Galaxy M82 makes up to fifty times more stars than other galaxies, but the reason for this remains unexplained. "One of the most exciting things," said team member Wayne Holland, "is that we see some magnetic field lines pointing right into the nucleus of the galaxy, and since the [ionised] particles in gas clouds tend to flow along the lines of magnetic force, then we may have a clue as to why this galaxy has such a predominance of star-forming activity at its centre."
The team used the 15 metre James Clerk Maxwell Telescope equipped with a revolutionary new camera SCUBA, which was built by the Royal Observatory Edinburgh, now the UK Astronomy Technology Centre. The polarimeter used was built by Queen Mary and Westfield College, London. The scientists used a new technique that detects tiny differences in emission from interstellar dust. They discovered that the dust grains are lined up around local magnetic fields, just like iron filings around an ordinary magnet.
The next step will be to use this 'sub-millimetre' technique to look at other galaxies, to see whether M82 is a freak or if other nearby starburst galaxies show the same thing.
Professor Ian Halliday, Chief executive of the Particle Physics and Astronomy Research Council, PPARC, said ''British scientists are leading the field of sub-millimetre astronomy. The JCMT/SCUBA combination represents the largest telescope in the world dedicated to this type of observation. The UK is continuing its commitment to this field by investing in the new ALMA submillimetre array in the Atacama Desert. ALMA , which begins construction in 2002, will enable scientists to see 10 times more clearly at this wavelength and will take our understanding of galaxy formation to a new level."
Note to editors
A starburst galaxy is a galaxy in which there is thought to be an exceptionally high rate of star formation. Starburst galaxies are characterised by excessive emission of infrared radiation
Galaxy M82 is one of our nearest galaxy neighbours at a distance of about 11 million light years. It is an active star forming region. M82 is so named because it is object number 82 in Messier's 18th century catalogue of 'fuzzy objects'. A star explodes about every 10 years in M82. These violent explosions heat up the surrounding gas to produce an expanding hot bubble.

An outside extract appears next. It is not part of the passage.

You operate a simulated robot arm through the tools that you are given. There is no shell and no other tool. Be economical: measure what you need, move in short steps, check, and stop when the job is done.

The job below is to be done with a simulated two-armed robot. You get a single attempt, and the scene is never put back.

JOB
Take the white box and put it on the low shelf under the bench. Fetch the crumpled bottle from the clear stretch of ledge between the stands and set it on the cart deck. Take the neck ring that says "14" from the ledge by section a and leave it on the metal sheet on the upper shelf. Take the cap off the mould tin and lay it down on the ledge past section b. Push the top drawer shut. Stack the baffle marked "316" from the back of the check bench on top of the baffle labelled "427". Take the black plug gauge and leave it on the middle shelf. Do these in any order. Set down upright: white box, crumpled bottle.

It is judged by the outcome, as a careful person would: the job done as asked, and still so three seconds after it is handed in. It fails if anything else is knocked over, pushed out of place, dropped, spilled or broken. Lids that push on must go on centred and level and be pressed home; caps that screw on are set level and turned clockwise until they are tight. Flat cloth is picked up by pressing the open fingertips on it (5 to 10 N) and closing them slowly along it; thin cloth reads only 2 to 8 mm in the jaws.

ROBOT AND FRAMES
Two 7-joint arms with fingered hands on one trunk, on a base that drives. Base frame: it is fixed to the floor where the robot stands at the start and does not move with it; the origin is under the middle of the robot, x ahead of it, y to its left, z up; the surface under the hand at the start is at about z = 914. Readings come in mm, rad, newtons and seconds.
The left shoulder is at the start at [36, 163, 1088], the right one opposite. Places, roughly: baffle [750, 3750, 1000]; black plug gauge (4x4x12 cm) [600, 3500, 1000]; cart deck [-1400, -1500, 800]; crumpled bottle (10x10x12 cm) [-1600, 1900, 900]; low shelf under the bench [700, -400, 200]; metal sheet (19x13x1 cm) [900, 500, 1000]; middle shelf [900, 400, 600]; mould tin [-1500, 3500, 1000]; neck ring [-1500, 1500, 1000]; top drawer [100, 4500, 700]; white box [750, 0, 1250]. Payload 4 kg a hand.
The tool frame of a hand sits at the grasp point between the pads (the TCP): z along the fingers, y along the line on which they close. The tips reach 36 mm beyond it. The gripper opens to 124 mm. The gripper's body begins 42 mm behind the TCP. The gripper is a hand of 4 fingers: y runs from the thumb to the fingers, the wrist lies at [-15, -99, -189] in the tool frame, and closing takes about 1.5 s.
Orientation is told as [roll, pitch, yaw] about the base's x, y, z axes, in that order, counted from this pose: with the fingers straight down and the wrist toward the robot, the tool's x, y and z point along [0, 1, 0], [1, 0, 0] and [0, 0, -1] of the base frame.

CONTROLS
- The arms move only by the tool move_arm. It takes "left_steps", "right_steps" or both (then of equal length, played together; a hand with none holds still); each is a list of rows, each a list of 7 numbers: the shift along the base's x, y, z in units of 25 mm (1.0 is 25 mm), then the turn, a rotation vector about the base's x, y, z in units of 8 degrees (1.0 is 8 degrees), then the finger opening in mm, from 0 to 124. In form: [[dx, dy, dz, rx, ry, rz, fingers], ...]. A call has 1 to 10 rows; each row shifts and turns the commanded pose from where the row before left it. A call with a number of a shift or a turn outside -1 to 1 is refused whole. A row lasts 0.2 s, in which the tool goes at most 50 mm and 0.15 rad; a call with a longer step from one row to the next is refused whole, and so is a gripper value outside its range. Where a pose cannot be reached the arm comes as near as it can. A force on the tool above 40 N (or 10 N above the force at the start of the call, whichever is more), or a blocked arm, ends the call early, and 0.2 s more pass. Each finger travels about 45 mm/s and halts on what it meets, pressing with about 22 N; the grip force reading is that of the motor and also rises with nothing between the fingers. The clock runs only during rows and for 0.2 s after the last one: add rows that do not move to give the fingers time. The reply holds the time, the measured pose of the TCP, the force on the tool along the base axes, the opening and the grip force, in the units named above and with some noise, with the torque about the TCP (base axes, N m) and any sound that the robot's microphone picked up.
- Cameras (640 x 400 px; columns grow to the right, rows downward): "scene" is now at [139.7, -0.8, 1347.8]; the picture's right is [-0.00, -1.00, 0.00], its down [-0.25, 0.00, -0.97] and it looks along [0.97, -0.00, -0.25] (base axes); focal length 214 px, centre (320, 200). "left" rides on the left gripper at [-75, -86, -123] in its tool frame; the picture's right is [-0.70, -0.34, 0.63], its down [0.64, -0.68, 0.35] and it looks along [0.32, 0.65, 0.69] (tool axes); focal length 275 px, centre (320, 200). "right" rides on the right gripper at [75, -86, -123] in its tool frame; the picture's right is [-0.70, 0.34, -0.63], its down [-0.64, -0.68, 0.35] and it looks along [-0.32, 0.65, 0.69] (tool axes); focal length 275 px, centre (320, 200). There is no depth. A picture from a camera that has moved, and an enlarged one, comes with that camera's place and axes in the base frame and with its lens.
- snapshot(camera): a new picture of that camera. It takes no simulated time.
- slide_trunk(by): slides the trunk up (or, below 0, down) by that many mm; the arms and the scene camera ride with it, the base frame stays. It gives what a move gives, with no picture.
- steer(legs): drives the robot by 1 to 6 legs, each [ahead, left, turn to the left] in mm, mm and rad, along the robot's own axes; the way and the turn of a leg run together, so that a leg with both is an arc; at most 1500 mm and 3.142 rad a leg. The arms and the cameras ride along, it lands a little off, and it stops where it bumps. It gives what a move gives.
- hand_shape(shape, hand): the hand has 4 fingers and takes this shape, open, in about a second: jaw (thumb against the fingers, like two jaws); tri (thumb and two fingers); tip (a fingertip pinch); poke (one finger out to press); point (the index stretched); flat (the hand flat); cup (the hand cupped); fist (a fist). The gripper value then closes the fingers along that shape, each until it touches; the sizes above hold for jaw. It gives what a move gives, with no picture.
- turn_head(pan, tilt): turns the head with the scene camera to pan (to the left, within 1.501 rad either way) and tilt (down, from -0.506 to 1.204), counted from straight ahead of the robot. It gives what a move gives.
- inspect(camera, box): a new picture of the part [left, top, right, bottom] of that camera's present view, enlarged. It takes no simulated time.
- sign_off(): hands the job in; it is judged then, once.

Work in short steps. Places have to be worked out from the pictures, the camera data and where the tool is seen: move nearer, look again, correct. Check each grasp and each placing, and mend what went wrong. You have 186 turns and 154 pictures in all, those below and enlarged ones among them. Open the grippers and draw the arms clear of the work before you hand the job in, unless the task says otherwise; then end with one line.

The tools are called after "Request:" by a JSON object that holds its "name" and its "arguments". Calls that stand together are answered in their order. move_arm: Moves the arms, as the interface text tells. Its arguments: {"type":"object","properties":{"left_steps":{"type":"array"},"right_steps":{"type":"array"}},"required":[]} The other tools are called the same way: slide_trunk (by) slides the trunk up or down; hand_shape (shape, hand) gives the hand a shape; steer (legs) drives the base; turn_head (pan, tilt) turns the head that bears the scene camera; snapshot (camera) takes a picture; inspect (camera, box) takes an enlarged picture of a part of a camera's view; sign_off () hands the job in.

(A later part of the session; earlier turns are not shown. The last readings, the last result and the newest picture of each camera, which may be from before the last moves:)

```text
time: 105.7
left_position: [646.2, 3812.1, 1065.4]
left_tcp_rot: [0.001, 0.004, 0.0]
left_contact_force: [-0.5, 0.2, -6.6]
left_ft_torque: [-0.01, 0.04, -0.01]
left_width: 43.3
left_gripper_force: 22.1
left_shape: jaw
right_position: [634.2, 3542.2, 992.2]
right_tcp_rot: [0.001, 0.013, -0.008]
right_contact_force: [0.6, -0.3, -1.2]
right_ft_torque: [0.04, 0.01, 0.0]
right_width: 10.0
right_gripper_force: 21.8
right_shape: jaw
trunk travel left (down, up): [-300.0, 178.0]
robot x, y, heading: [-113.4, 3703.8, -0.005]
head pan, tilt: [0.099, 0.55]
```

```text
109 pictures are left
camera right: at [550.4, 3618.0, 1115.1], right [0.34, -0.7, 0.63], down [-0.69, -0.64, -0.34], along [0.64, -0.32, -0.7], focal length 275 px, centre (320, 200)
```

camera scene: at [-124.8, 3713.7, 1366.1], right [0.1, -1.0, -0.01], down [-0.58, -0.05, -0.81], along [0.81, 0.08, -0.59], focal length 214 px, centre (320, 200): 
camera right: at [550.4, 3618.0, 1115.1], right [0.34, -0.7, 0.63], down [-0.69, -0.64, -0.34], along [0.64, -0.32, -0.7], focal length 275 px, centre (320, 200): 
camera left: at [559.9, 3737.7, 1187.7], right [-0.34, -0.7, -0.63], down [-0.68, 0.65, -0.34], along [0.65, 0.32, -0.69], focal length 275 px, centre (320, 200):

The Particle Physics and Astronomy Research Council (PPARC) is the UK's strategic science investment agency. It funds research, education and public understanding in four broad areas of science -- particle physics, astronomy, cosmology and space science.
PPARC is government funded and provides research grants and studentships to scientists in British universities, gives researchers access to world-class facilities and funds the UK membership of international bodies such as the European Laboratory for Particle Physics, CERN, and the European Space Agency. It also contributes money for the UK telescopes overseas on La Palma, Hawaii, Australia and in Chile, the UK Astronomy Technology Centre at the Royal Observatory, Edinburgh and the MERLIN/VLBI National Facility.
PPARC's Public Understanding of Science and Technology Awards Scheme provides funding to both small local projects and national initiatives aimed at improving public understanding of its areas of science.